Copy out the complete listing, word for word.

-=-=-=-=-

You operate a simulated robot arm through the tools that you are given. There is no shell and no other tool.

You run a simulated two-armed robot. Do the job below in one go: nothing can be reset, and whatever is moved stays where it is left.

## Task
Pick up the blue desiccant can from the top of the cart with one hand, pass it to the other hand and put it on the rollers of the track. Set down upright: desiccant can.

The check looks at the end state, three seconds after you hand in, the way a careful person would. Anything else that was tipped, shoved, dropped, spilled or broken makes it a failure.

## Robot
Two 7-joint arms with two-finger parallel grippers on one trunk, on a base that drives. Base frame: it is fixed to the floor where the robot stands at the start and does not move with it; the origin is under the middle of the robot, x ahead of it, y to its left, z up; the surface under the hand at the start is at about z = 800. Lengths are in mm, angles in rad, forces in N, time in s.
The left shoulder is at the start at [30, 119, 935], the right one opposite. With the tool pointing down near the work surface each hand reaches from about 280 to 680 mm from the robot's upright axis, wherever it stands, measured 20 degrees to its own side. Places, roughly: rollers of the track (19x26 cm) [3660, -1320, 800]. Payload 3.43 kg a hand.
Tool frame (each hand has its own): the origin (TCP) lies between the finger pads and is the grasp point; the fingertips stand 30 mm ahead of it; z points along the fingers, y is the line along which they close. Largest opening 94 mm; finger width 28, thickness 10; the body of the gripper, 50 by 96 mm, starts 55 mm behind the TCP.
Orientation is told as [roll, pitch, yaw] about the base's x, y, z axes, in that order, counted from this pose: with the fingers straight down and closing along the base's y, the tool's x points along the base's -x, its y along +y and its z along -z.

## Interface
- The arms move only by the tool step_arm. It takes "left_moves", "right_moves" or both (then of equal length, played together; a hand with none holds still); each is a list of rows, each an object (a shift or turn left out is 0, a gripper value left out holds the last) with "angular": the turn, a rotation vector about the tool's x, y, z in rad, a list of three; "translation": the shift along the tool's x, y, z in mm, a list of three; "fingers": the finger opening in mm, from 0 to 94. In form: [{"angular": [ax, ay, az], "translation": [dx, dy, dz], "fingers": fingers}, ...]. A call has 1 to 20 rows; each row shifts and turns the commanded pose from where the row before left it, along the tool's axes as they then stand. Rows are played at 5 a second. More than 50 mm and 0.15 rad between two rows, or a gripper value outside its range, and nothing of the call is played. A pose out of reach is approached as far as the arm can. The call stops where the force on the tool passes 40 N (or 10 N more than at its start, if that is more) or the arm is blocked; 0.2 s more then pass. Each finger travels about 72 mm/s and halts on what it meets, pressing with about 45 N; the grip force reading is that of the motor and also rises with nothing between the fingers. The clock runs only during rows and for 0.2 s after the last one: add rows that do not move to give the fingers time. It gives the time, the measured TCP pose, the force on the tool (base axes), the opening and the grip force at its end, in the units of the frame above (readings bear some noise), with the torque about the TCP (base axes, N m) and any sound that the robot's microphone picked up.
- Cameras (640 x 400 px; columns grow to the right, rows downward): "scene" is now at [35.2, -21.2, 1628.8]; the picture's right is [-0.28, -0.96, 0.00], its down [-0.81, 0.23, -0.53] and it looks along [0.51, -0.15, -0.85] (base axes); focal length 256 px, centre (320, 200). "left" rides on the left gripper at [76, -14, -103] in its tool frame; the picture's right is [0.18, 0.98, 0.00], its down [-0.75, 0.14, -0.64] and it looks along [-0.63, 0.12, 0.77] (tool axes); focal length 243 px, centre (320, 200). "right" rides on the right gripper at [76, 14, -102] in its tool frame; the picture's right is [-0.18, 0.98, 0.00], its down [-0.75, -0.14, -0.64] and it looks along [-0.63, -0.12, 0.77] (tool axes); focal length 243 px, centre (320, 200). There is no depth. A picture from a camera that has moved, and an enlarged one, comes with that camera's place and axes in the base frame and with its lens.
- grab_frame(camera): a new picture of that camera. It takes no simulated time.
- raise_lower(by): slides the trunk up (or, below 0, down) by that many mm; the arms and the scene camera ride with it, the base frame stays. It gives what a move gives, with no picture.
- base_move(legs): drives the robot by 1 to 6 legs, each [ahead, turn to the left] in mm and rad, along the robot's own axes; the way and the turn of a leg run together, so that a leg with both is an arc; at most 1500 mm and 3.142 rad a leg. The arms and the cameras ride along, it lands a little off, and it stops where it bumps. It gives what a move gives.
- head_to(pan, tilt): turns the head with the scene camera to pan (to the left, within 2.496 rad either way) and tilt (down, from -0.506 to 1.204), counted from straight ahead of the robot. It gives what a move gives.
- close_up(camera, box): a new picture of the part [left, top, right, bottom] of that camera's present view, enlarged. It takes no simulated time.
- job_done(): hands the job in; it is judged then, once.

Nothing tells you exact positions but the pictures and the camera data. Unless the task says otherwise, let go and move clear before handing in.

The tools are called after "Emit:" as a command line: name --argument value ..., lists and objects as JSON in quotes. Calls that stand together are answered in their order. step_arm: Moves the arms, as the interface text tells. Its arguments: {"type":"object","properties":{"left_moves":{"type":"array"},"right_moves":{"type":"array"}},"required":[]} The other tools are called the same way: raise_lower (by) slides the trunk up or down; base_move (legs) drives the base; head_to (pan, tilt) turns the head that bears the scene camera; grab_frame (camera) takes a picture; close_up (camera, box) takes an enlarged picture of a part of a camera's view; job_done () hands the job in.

-=-=-=-=-

__Problem solution__:
You operate a simulated robot arm through the tools that you are given. There is no shell and no other tool.

You run a simulated two-armed robot. Do the job below in one go: nothing can be reset, and whatever is moved stays where it is left.

## Task
Pick up the blue desiccant can from the top of the cart with one hand, pass it to the other hand and put it on the rollers of the track. Set down upright: desiccant can.

The check looks at the end state, three seconds after you hand in, the way a careful person would. Anything else that was tipped, shoved, dropped, spilled or broken makes it a failure.

## Robot
Two 7-joint arms with two-finger parallel grippers on one trunk, on a base that drives. Base frame: it is fixed to the floor where the robot stands at the start and does not move with it; the origin is under the middle of the robot, x ahead of it, y to its left, z up; the surface under the hand at the start is at about z = 800. Lengths are in mm, angles in rad, forces in N, time in s.
The left shoulder is at the start at [30, 119, 935], the right one opposite. With the tool pointing down near the work surface each hand reaches from about 280 to 680 mm from the robot's upright axis, wherever it stands, measured 20 degrees to its own side. Places, roughly: rollers of the track (19x26 cm) [3660, -1320, 800]. Payload 3.43 kg a hand.
Tool frame (each hand has its own): the origin (TCP) lies between the finger pads and is the grasp point; the fingertips stand 30 mm ahead of it; z points along the fingers, y is the line along which they close. Largest opening 94 mm; finger width 28, thickness 10; the body of the gripper, 50 by 96 mm, starts 55 mm behind the TCP.
Orientation is told as [roll, pitch, yaw] about the base's x, y, z axes, in that order, counted from this pose: with the fingers straight down and closing along the base's y, the tool's x points along the base's -x, its y along +y and its z along -z.

## Interface
- The arms move only by the tool step_arm. It takes "left_moves", "right_moves" or both (then of equal length, played together; a hand with none holds still); each is a list of rows, each an object (a shift or turn left out is 0, a gripper value left out holds the last) with "angular": the turn, a rotation vector about the tool's x, y, z in rad, a list of three; "translation": the shift along the tool's x, y, z in mm, a list of three; "fingers": the finger opening in mm, from 0 to 94. In form: [{"angular": [ax, ay, az], "translation": [dx, dy, dz], "fingers": fingers}, ...]. A call has 1 to 20 rows; each row shifts and turns the commanded pose from where the row before left it, along the tool's axes as they then stand. Rows are played at 5 a second. More than 50 mm and 0.15 rad between two rows, or a gripper value outside its range, and nothing of the call is played. A pose out of reach is approached as far as the arm can. The call stops where the force on the tool passes 40 N (or 10 N more than at its start, if that is more) or the arm is blocked; 0.2 s more then pass. Each finger travels about 72 mm/s and halts on what it meets, pressing with about 45 N; the grip force reading is that of the motor and also rises with nothing between the fingers. The clock runs only during rows and for 0.2 s after the last one: add rows that do not move to give the fingers time. It gives the time, the measured TCP pose, the force on the tool (base axes), the opening and the grip force at its end, in the units of the frame above (readings bear some noise), with the torque about the TCP (base axes, N m) and any sound that the robot's microphone picked up.
- Cameras (640 x 400 px; columns grow to the right, rows downward): "scene" is now at [35.2, -21.2, 1628.8]; the picture's right is [-0.28, -0.96, 0.00], its down [-0.81, 0.23, -0.53] and it looks along [0.51, -0.15, -0.85] (base axes); focal length 256 px, centre (320, 200). "left" rides on the left gripper at [76, -14, -103] in its tool frame; the picture's right is [0.18, 0.98, 0.00], its down [-0.75, 0.14, -0.64] and it looks along [-0.63, 0.12, 0.77] (tool axes); focal length 243 px, centre (320, 200). "right" rides on the right gripper at [76, 14, -102] in its tool frame; the picture's right is [-0.18, 0.98, 0.00], its down [-0.75, -0.14, -0.64] and it looks along [-0.63, -0.12, 0.77] (tool axes); focal length 243 px, centre (320, 200). There is no depth. A picture from a camera that has moved, and an enlarged one, comes with that camera's place and axes in the base frame and with its lens.
- grab_frame(camera): a new picture of that camera. It takes no simulated time.
- raise_lower(by): slides the trunk up (or, below 0, down) by that many mm; the arms and the scene camera ride with it, the base frame stays. It gives what a move gives, with no picture.
- base_move(legs): drives the robot by 1 to 6 legs, each [ahead, turn to the left] in mm and rad, along the robot's own axes; the way and the turn of a leg run together, so that a leg with both is an arc; at most 1500 mm and 3.142 rad a leg. The arms and the cameras ride along, it lands a little off, and it stops where it bumps. It gives what a move gives.
- head_to(pan, tilt): turns the head with the scene camera to pan (to the left, within 2.496 rad either way) and tilt (down, from -0.506 to 1.204), counted from straight ahead of the robot. It gives what a move gives.
- close_up(camera, box): a new picture of the part [left, top, right, bottom] of that camera's present view, enlarged. It takes no simulated time.
- job_done(): hands the job in; it is judged then, once.

Nothing tells you exact positions but the pictures and the camera data. Unless the task says otherwise, let go and move clear before handing in.

The tools are called after "Emit:" as a command line: name --argument value ..., lists and objects as JSON in quotes. Calls that stand together are answered in their order. step_arm: Moves the arms, as the interface text tells. Its arguments: {"type":"object","properties":{"left_moves":{"type":"array"},"right_moves":{"type":"array"}},"required":[]} The other tools are called the same way: raise_lower (by) slides the trunk up or down; base_move (legs) drives the base; head_to (pan, tilt) turns the head that bears the scene camera; grab_frame (camera) takes a picture; close_up (camera, box) takes an enlarged picture of a part of a camera's view; job_done () hands the job in.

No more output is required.